──────── Given data ────────
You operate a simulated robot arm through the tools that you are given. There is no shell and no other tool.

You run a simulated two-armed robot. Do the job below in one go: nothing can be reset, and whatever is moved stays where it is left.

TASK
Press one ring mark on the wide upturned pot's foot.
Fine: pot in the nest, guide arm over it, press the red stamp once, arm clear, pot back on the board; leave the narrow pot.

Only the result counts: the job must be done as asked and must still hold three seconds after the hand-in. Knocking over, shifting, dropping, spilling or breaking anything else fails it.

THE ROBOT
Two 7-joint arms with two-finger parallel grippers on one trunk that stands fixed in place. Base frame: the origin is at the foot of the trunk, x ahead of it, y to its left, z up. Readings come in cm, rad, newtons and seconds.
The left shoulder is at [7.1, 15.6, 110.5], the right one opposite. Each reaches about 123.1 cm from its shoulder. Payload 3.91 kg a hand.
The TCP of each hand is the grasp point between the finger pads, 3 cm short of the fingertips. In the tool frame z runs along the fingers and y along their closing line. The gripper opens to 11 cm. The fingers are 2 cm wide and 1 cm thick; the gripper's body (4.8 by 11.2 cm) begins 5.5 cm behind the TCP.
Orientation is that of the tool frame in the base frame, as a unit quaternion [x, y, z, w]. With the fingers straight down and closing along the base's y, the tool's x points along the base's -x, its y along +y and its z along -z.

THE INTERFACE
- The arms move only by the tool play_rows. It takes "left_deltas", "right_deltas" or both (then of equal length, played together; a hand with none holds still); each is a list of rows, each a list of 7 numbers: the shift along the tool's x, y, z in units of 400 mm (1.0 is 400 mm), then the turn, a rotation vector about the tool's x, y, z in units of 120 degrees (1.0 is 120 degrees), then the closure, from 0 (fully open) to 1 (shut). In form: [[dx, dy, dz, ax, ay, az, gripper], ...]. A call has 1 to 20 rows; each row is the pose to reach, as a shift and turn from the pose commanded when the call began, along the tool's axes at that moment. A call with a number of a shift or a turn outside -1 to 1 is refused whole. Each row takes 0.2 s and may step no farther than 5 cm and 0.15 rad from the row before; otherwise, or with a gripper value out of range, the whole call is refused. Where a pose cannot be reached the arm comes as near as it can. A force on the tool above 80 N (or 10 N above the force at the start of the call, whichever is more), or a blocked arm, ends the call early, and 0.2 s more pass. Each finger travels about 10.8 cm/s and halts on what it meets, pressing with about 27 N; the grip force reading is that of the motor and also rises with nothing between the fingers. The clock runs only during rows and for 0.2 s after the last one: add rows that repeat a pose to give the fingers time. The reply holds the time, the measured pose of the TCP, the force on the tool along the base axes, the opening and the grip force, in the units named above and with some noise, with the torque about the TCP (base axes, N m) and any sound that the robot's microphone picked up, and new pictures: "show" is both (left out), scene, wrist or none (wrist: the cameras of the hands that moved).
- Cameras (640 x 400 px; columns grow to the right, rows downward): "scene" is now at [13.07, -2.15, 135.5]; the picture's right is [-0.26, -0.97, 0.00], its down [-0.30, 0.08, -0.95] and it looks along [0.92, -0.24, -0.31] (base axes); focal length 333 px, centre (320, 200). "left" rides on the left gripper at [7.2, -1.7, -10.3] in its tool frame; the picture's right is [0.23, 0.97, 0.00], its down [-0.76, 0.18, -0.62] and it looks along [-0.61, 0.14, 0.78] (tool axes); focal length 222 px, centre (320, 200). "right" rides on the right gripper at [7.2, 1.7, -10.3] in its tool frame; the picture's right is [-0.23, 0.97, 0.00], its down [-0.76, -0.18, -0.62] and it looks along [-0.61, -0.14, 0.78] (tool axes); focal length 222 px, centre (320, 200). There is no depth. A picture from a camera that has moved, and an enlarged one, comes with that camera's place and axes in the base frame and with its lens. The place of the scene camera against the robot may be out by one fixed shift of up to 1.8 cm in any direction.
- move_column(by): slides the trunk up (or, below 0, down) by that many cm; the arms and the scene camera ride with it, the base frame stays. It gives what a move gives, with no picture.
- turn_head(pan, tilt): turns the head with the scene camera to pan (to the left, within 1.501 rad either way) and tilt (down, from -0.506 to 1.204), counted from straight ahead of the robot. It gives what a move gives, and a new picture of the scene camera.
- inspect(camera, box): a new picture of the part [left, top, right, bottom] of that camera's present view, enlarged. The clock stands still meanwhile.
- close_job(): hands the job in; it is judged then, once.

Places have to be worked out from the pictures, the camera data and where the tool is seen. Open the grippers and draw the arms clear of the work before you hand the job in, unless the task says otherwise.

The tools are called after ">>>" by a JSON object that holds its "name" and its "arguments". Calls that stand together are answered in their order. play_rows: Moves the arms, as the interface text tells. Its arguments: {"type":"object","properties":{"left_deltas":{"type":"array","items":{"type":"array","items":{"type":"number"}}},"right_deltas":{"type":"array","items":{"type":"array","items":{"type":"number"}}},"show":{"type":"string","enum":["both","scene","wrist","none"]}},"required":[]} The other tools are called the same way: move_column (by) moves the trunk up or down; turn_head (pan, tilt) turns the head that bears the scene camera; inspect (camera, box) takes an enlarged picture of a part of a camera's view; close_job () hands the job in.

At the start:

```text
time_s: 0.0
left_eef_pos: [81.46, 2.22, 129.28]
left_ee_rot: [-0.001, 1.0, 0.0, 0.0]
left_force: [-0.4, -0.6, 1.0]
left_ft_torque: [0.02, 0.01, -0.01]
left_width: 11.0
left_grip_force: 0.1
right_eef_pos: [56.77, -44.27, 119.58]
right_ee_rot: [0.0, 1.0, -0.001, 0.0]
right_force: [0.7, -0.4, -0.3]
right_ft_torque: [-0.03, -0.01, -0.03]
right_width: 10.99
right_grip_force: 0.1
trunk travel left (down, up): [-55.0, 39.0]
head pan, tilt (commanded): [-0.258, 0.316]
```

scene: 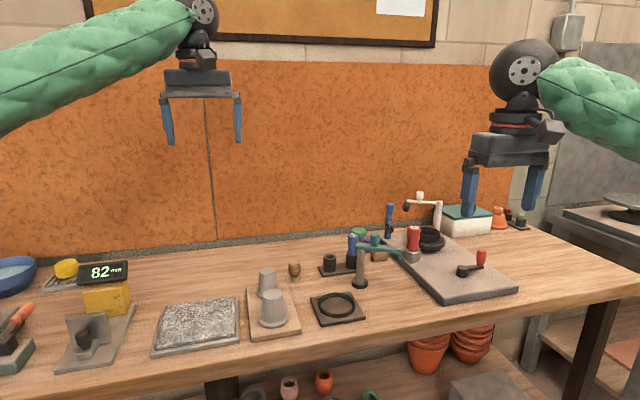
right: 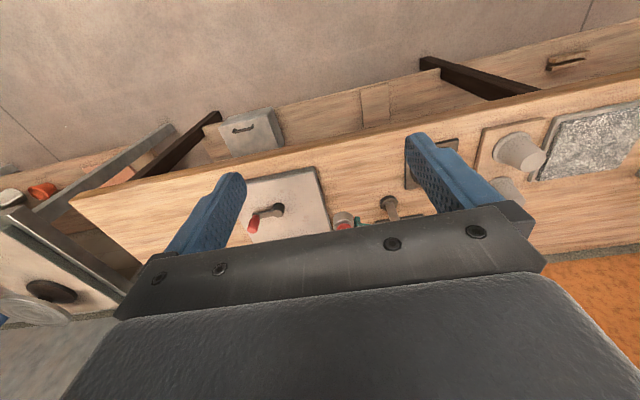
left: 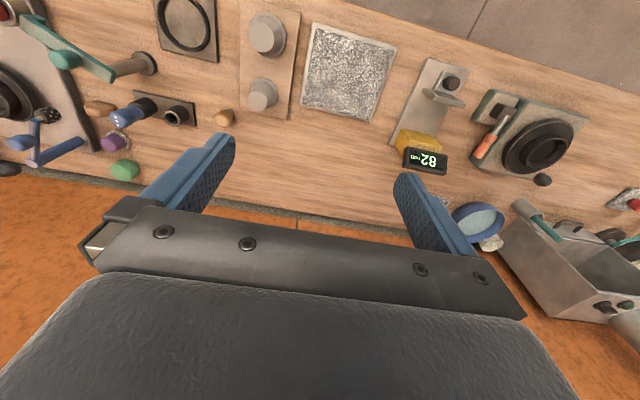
────────
──────── Given data ────────
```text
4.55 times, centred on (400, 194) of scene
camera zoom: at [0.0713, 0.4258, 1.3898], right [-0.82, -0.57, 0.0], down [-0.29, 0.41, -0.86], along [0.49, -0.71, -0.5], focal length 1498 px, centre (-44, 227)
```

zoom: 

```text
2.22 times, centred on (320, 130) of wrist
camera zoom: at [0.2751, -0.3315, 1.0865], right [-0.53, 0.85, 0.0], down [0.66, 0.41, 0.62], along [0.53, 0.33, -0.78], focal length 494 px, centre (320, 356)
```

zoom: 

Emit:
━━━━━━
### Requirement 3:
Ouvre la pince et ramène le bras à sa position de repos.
────────
### Requirement 1:
Extract, word for word, the line containing "You operate a", the line containing "Fine: pot in", and every line between them.
### Requirement 2:
Pick up the reading passage at the point where it stops and go on.
──────── Reading passage ────────
Nos han hablado de un lugar, a unos 20 kms, llamado Taramundi, al que se llega bordeando la ría hacia el interior. El valle en el que nos adentramos va levantando sus paredes arboladas al tiempo que se va cerrando, lo que se traduce en curvas constantes. Felizmente el tráfico es escaso. El pueblecito tiene su gracia.

En muchas ventanas hay macetas  pintadas como si fueran muñecos. Y un poco más allá  se encuentra el objeto de nuestro viaje: el Museo de los Molinos de Mazonovo, el más grande que hay de su género en nuestro país. Se muestran seis hidráulicos y ocho manuales. 


A la entrada hay un pequeño vídeo explicativo que habla de la importancia del agua para moler los cereales. Los tipos de piedras de moler, los diferentes mecanismos, horizontales o verticales. Y en el entorno corren los ríos Cabreira y Turía, que nutren los curiosos artefactos. Seguimos la corriente de una acequia ornamentada con verdín hacia la pequeña presa que remansa las aguas y las deja fluir mansamente, en forma de cortina sonora y delicada.


















Más allá una antigua máquina de vapor y una noria con cangilones, detenida ahora. Hay también un salto de agua a contra luz, al que se llega por un pequeño túnel de piedra. Estamos exultantes, gozando por fin de un día soleado. Somos casi los únicos visitantes, aunque suponemos que en verano debe de ser un lugar atestado de familias, dado lo didáctico del planteamiento general. 










A pocos metros del lugar se encuentra Teixois, un conjunto etnográfico en el que las casas forman parte del museo. Los techos son de oscuras lascas de pizarras que brillan bajo un sol perpendicular. Las visitas en grupo son guiadas, pero se ha hecho la hora de comer y lo hacemos en el único sitio habilitado, un viejo caserón restaurado, de gruesos muros de piedra vista con media docena de mesas. Se llama "El Mazo" y tiene la cocina al exterior bajo un hórreo elevadísimo. Huele a leña y a buena comida. Nos sugieren unas tostas de maíz con suculencias por encima a modo de aperitivo y una tortilla de patata rellena de cebolla caramelizada y queso rulo de la tierra. Es tan contundente que no nos la podemos acabar.
────────
### Answer 1:
You operate a simulated robot arm through the tools that you are given. There is no shell and no other tool.

You run a simulated two-armed robot. Do the job below in one go: nothing can be reset, and whatever is moved stays where it is left.

TASK
Press one ring mark on the wide upturned pot's foot.
Fine: pot in the nest, guide arm over it, press the red stamp once, arm clear, pot back on the board; leave the narrow pot.

### Answer 2:
Hacemos el recorrido de regreso, en completa tranquilidad. No hay tensión al conducir por estas soledades. Y así, llegamos al arranque de la ría de Vegadeo en el que no merece la pena detenerse y pasamos hacia Castropol, el pueblo que vemos desde los ventanales de nuestra habitación. La ría la sobrevuela la autovía del Cantábrico y en un momento estamos ya en casa. Salimos después de descansar un poco. Recorremos la parte del pueblo que ayer no vimos. Se trata de una ruta elevada que da a la ría. Bajamos hasta el puerto. Hace una tarde rara de calor para esta época del año, 35º. 


No hay nadie en el paseo portuario y nos da pereza sólo pensar en que hay que volver a subir. El Concello ha pensado en ese problema y hay una construcción de cemento, la Atalaya, de treinta metros de altura, con un ascensor en su interior. En poco tiempo estamos de nuevo en el Parador donde nos ofrecen una "copa de cortesía". Quien nos la sirve nos dice que ésta es la mejor época para viajar, dado que en verano no se puede atender, de tanta gente como llega. Mañana empezaremos el descenso hacia Orense.

José Manuel Mora.


Comentarios

Rubén ha dicho que…
Sois unos sinvergüenzas. Los dos.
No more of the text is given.